━━━ Text

The survey consisted of 30 questions, mainly multiple-choice questions (see Supplement). Established brainstorming techniques were used during webinar group discussions to select the questions to be included. The first three questions dealt with the respondents' methodological practices in terms of data collection. Questions 4–7 focused on the disciplines and social theories used by the surveyors. Questions 8–14 addressed the variables analysed, focusing on explanatory variables such as age, gender and education. Questions 15–19 related to the pre-pandemic and post-pandemic survey designs and sample sizes. Questions 20–22 discussed the comparison effort and expectations regarding the variables compared. The final questions described the surveyor's experience in terms of diversity of case studies and risks studied; they also captured demographic variables (country of residence, gender, employment and education). Before disseminating the survey, we tested it within our group to eliminate ambiguities.
Risk-SoS was disseminated in a snowball fashion to reach the community by sending personal emails between December 2020 and April 2021. We first wrote personally to scientists who had published empirical studies in English academic journals relevant to the field during the last 20 years. We wrote to colleagues based in Europe, requesting them to forward the survey invitation to other persons who might be interested, and subsequently sent several reminders. Although our original focus was on Europe, the snowball effect allowed us to reach other continents. In total, 150 experts from more than 25 countries, one-quarter outside of Europe (Fig. 1), answered the survey (N=150). Their backgrounds included experience in individual or community perceptions of risk, climate impacts or hazards adaptation behaviour, using surveys, interviews, experiments or focus groups.

━━━━━━
━━━ Dataset excerpt

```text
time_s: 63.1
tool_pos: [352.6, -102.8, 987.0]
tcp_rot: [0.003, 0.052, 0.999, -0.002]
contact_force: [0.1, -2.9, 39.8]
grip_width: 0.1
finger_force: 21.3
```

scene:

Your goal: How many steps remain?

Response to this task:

━━━━━━

Transcribe the text beginning at "Risk-SoS was disseminated". Stop after "or focus groups.".

Risk-SoS was disseminated in a snowball fashion to reach the community by sending personal emails between December 2020 and April 2021. We first wrote personally to scientists who had published empirical studies in English academic journals relevant to the field during the last 20 years. We wrote to colleagues based in Europe, requesting them to forward the survey invitation to other persons who might be interested, and subsequently sent several reminders. Although our original focus was on Europe, the snowball effect allowed us to reach other continents. In total, 150 experts from more than 25 countries, one-quarter outside of Europe (Fig. 1), answered the survey (N=150). Their backgrounds included experience in individual or community perceptions of risk, climate impacts or hazards adaptation behaviour, using surveys, interviews, experiments or focus groups.